Tuesday, June 5, 2012

Getting A Toddler to Listen

Let's face it, no matter how good your tactics are, sometimes children do not follow directions.   It is a part of being a child, and it is going to happen.  However, I use several different approaches depending on the situation, and I can happily say that my daughter USUALLY ends up cooperating.  As I have said in a previous post, nothing about being a parent is predictable, so that should always be in the back of one's mind.  Nevertheless, there are strategies that work better than others, and I have been mostly successful.

Before I share these approaches with you, I feel it is necessary to share what toddlers are going through at this particular stage of development.  I think that understanding a toddler's struggles can help when faced with certain situations.

Toddlers are constantly attempting to learn and master new and challenging skills, such as walking, running, and climbing.  Although I do not remember these milestones in my own life, I am watching my daughter go through them.  It is exciting and wonderful, while being frustrating and scary.

Along with physical growth, toddlers are also trying to gain their independence.  I have found that this is the most challenging aspect as a parent.  This toddler mission explains why children of this age use the word "no" so many times in a day, and want to do things their own way.  In learning to be an independent individual, toddlers might test limits, and refuse to do things.  It is hard to balance the need for independence when one is still so dependent on others.

In addition, one and two year old children are learning to talk, but cannot always clearly express their wants and needs.  Toddlers also do not know how to appropriately display emotions, they are still learning.
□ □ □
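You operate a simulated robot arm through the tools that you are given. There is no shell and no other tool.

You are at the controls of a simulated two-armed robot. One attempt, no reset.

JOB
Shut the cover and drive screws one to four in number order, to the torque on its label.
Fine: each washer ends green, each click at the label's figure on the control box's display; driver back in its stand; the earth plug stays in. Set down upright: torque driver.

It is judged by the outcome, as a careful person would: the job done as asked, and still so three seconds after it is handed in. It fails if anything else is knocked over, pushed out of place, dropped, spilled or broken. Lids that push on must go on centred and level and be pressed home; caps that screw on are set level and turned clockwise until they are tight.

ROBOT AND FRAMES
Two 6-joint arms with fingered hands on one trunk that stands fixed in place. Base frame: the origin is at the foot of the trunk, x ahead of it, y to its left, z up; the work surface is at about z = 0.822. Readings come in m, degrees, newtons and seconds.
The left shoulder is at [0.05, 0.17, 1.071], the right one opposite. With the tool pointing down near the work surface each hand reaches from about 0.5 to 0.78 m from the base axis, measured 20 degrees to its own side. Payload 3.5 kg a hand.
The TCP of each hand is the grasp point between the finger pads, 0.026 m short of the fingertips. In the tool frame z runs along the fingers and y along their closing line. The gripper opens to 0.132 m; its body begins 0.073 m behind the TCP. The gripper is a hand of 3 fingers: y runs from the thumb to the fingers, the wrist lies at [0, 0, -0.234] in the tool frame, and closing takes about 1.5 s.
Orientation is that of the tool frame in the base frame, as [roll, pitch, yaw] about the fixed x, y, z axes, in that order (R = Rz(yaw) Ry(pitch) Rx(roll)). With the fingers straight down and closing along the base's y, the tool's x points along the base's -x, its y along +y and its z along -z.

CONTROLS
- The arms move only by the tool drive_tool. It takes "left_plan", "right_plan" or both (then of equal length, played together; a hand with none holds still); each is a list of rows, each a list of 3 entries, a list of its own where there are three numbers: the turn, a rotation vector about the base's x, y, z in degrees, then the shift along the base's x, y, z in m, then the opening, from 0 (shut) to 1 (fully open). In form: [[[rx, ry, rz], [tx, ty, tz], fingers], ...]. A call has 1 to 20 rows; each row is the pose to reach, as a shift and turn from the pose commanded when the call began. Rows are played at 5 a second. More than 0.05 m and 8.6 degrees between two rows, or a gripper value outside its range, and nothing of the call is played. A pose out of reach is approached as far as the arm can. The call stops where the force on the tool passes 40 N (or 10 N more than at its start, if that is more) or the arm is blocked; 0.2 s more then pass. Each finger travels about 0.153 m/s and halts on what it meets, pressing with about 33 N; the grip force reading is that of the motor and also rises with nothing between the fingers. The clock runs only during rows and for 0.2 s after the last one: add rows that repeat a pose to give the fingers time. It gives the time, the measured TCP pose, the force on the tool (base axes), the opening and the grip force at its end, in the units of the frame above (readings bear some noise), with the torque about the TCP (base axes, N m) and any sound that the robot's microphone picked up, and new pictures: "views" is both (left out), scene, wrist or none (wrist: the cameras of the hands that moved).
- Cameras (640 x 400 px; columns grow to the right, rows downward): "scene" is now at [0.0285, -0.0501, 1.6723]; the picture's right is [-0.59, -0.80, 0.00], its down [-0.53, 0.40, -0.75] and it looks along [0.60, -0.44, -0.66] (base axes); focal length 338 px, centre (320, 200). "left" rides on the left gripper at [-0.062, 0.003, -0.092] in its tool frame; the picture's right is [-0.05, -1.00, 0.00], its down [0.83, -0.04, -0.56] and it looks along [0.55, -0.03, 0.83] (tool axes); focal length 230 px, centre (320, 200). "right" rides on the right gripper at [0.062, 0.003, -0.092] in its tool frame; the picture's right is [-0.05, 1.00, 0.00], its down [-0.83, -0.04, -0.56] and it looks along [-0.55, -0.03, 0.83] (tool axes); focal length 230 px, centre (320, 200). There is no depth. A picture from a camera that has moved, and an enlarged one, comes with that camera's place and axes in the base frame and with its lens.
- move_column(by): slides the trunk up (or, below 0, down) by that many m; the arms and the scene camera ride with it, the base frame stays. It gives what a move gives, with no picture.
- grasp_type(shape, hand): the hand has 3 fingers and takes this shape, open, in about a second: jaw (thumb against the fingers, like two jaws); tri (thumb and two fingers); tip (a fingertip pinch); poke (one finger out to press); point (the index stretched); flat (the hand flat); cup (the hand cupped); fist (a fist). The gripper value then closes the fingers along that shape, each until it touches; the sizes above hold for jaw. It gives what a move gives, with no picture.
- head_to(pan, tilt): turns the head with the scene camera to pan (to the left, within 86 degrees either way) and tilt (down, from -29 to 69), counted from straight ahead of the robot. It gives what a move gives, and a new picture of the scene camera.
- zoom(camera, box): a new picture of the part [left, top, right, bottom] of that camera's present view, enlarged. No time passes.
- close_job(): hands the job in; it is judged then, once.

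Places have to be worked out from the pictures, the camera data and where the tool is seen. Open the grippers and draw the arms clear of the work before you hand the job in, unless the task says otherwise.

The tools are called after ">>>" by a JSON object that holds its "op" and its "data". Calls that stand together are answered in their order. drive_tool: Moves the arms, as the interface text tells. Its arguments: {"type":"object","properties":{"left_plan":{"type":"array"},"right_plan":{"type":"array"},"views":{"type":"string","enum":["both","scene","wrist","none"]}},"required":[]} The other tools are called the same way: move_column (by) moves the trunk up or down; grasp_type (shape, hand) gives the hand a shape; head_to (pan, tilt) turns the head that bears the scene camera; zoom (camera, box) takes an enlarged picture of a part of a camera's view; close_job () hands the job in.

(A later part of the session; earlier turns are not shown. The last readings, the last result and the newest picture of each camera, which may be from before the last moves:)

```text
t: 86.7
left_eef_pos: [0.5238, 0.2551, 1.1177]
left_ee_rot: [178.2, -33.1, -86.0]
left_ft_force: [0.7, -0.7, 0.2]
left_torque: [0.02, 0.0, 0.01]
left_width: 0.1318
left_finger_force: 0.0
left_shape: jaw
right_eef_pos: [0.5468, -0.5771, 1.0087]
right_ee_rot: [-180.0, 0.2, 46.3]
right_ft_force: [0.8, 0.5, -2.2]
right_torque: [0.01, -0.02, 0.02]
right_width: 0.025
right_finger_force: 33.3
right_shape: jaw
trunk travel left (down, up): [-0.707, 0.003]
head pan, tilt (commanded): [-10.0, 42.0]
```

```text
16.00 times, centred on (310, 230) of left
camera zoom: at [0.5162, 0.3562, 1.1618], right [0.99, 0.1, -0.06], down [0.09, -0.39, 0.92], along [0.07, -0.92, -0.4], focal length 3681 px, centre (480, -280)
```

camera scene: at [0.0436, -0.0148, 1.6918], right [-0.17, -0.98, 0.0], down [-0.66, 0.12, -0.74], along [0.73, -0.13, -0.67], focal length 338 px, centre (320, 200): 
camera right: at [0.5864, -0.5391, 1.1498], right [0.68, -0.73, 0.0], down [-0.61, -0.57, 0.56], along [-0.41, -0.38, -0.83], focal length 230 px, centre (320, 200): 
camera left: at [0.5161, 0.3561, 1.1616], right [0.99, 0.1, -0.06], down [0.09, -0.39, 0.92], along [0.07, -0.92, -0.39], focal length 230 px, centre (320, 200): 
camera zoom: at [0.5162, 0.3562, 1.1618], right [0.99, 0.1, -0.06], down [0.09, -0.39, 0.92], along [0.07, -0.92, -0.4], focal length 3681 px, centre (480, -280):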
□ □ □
Keeping all of this in mind, here are some helpful tips to get through this fun and active time in your child's life:
1.  Offer choices as much as you possibly can, even if it seems silly.  Make sure the choices are clear, and keep it simple.  Also, there should be a definite answer, "no" cannot be and option.  Here are some examples of times and ways I offer my daughter choices.
      "Would you like the blue plate or the orange plate?"
      "Who is going to brush teeth with you tonight, Mommy or Daddy?"
      "Are you going to wear your green shirt or your purple shirt?"
      "Do you want to get your diaper changed on the table or the bed?"
2.  Countdowns help end activities, or give warning to upcoming events.  I do five minute countdowns for my daughter.  I remind her how much time is left after each minute.  Examples of how I use this approach:
      "There are five minutes left until bedtime."
      "In five minutes we are leaving the park."
      "We are going into your stroller to walk the dog in five minutes."
3.  This advice was passed down from a very good friend, and a mom of three.  Have your child say "goodbye" to things/places when it is time to leave or stop the activity.   It gives your toddler a sense of closure and control, and it works well for my daughter.  Here are some times I use this method:
      "Say goodbye to the park.  Bye-bye swings, bye-bye slide and sandbox.  See you soon"
      "Time to say goodbye to the bath.  Bye-bye bath, thank you for getting me clean."
4.  Use distraction.  In other words, if your child is doing something you do not care for, try getting their attention on a different activity.  For instance, if your little one is throwing toys, start reading a book to a bunch of his/her dolls.
5.  Try not to use the word "no" or to make negative statements.  Tell your toddler what he/she CAN do, rather than telling what they cannot do.  For instance, if your little one starts to color on the floor you can say, "We can use crayons on paper."  In my daughter's playroom, we have one rack of DVDs.  When she starts to play with them, I say, "You can play with any of the toys in this room."
6.  Set your expectations before starting an activity.  State rules before you begin playing.
      "Let's keep the play dough on the mat."
      "We are going for a walk.  We hold hands outside."

Keep in mind that every child is different, and every day is different.  Sometimes one strategy will work one day, and not the next.  One approach might work for one toddler, but not another.  Experiment, and see which ones work for you and your child, and if you have any advice, please share!